▶ **SELECTED EXCERPT**

══════════

しがない内科医の雑念

底辺医がなんか語っとる

ピーターの法則

中間管理職だが、もっとエライ人の会議を垣間見ると、「現状の幹部はダメだが代替わりすれば改善するだろう」という淡い期待さえも打ち砕かれる。病院がもっと良くなる、などという期待は無駄だ。大ミスなく、最低限、給料分だけ働けばいい。患者サービス?オレの得にならない事をやる理由がない。サービスは、自分がしたいと思った分だけ無意識にしている。強要される事じゃない。

で、ピーターの法則Wikipediaより)

  1. 能力主義の階層社会では、人間は能力の極限まで出世する。したがって、有能な平(ひら)構成員は、無能な中間管理職になる。
  2. 時が経つにつれて、人間はみな出世していく。無能な平構成員は、そのまま平構成員の地位に落ち着く。また、有能な平構成員は無能な中間管理職の地位に落ち着く。その結果、各階層は、無能な人間で埋め尽くされる。
  3. その組織の仕事は、まだ出世の余地のある人間によって遂行される。

あー、これそのまんまだわ。

══════════

▶ **RECORDED INFORMATION**
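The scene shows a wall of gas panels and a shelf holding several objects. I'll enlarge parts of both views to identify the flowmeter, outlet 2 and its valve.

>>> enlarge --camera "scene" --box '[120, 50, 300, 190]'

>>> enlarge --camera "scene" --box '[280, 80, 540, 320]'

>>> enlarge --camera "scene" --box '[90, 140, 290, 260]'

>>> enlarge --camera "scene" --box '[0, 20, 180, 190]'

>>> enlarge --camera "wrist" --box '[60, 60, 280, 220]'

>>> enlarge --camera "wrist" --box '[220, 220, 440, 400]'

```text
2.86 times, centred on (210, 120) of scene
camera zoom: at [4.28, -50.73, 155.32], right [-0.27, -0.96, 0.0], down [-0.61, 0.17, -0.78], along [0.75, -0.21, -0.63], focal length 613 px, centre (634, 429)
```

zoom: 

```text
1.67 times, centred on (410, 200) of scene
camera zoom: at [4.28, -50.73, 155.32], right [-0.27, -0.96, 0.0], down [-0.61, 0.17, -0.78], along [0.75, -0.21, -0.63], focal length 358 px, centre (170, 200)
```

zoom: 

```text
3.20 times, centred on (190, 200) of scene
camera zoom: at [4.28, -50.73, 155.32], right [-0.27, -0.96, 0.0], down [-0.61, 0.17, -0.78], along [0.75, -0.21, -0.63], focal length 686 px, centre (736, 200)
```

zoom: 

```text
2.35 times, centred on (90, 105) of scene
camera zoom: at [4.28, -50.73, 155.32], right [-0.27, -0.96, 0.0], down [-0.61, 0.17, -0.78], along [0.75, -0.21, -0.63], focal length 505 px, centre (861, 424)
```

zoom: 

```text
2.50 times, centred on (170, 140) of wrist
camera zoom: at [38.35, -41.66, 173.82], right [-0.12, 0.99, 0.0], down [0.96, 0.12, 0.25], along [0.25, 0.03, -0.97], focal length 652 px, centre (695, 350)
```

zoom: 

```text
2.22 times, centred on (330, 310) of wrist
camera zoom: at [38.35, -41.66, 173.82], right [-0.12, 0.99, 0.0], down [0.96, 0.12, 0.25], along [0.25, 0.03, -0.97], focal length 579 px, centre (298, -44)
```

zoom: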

══════════

▶ **PROBLEM SET**
a. Retype the section of the selected excerpt that opens with "底辺医がなんか語っとる" and closes with "で、ピーターの法則Wikipediaより)".
b. Keep the selected excerpt going from its last sentence.

▶ **RESULTS FOR EACH TASK**
a.
底辺医がなんか語っとる

ピーターの法則

中間管理職だが、もっとエライ人の会議を垣間見ると、「現状の幹部はダメだが代替わりすれば改善するだろう」という淡い期待さえも打ち砕かれる。病院がもっと良くなる、などという期待は無駄だ。大ミスなく、最低限、給料分だけ働けばいい。患者サービス?オレの得にならない事をやる理由がない。サービスは、自分がしたいと思った分だけ無意識にしている。強要される事じゃない。

で、ピーターの法則Wikipediaより)

b.
有能な臨床医は次第に出世し現場から離れ管理職になり、十年以上前の時代の、有能だった現場の医者感覚で普通の若い医者を管理しようとしてうまくいかない。さらに、経営なんてできるわけがない。無能な臨床医は出世しないまま下手な医療を続ける。むしろ上が居残って詰まってくると、ポストが無いので有能な中堅が出世できないまま臨床現場に残るから、良い医療が提供される。が、有能な中堅は思うだろう、なんでいつまで経っても当直や呼び出しや面倒なICをさせられるのだろう?と。そして辞めてゆくと、無残にも、無能な医者で病院が埋め尽くされる。やばいと思って大学から呼んできた人は、大学が手放すくらいだから能力は期待できない。

得意な仕事を続けたければ出世は断ろう。むしろ臨床下手な医者こそ、管理経営能力があるかもしれない(そういう人は医者の間じゃ信用されないから出世しないのだが)。